Henderson, who was not involved in the Paso del Macho project, wrote that "the presence of cacao residues on plates is even more interesting... the important thing is that it was on flat serving vessels and so presented or served in some other way than as a beverage".

"I think their inference that cacao was being used in a sauce is likely correct, though I can imagine other possibilities," he added, citing possibilities like "addition to a beverage (cacao-based or other) as a condiment or garnish".

The plate fragments date to about 500 BCE (Before Common Era), and are not the oldest chocolate traces found in Mexico. Beverage vessels found in excavations of Gulf coast sites of the Olmec culture, to the west of the Yucatan, and other sites in Chiapas, to the south, have yielded traces around 1 000 years older.

But it does extend the roots of Mexican cuisine, and the importance of chocolate, further back into the past.

"This indicates that the pre-Hispanic Maya may have eaten foods with cacao sauce, similar to mole," the anthropology institute said in a statement.

Comments
  • delish7564 - 2012-08-03 17:14

    Why should this be a surprise? Nobody eaten chocolate chicken? Yum!!!!
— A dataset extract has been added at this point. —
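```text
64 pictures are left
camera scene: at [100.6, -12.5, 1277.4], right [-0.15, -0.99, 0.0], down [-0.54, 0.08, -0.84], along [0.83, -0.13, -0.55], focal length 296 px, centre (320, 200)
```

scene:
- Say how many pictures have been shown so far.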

  • keith.roberts.98434 - 2012-08-03 17:14

    Then their civilization collapsed when Cadbury, Nestle and Beacon raised their prices to unaffordable levels.

  • veritas.odium.paret - 2012-08-03 17:25

    I wonder how that find must taste.

  • RaveWolf1 - 2012-08-03 19:39

    If there are still traces of chocolate there after thousands of years, that means there are no ants... Time to get my VISA, I'm packing my bags now!!! LOL Q: It has not evaporated yet after all this time...WOW.

      johannes.p.nel - 2012-10-12 12:51

      ja umm dude..microscopic

  • Cavefacio - 2012-08-03 20:45

    So I see this scenario: This Maya mama is having her children over and she has this huge bag of chocolate. So she says: "Wait let me divide this and you all take some home. Make a nice cuppa each and do NOT confuse it with the Gravo as I did yesterday and your dad was very upset as he absolutely HATES chocolate on his food and it did really taste bad and I will NEVER do such a thing again." So she takes some plates as the bowls are dirty on the sink and she divides the chocolate equally. And just after they have brought back the dirty plates as children do, some catastrophe overtakes the place and she has no time to clean the plates. Thus they are preserved for posterity.